__What is needed__:
What follows is a listing to be transcribed exactly.

== Supplied information

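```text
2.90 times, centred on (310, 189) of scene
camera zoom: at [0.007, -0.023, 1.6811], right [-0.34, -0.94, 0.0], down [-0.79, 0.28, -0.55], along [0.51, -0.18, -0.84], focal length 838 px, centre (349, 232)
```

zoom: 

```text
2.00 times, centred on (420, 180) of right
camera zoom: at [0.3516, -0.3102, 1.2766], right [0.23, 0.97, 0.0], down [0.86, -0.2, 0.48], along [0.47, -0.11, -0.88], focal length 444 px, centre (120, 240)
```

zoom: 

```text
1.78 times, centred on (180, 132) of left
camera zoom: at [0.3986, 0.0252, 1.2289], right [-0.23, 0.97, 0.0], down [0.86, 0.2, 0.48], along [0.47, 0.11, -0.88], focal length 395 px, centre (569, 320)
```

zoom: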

====

__The response__:
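```text
2.90 times, centred on (310, 189) of scene
camera zoom: at [0.007, -0.023, 1.6811], right [-0.34, -0.94, 0.0], down [-0.79, 0.28, -0.55], along [0.51, -0.18, -0.84], focal length 838 px, centre (349, 232)
```

zoom: 

```text
2.00 times, centred on (420, 180) of right
camera zoom: at [0.3516, -0.3102, 1.2766], right [0.23, 0.97, 0.0], down [0.86, -0.2, 0.48], along [0.47, -0.11, -0.88], focal length 444 px, centre (120, 240)
```

zoom: 

```text
1.78 times, centred on (180, 132) of left
camera zoom: at [0.3986, 0.0252, 1.2289], right [-0.23, 0.97, 0.0], down [0.86, 0.2, 0.48], along [0.47, 0.11, -0.88], focal length 395 px, centre (569, 320)
```

zoom: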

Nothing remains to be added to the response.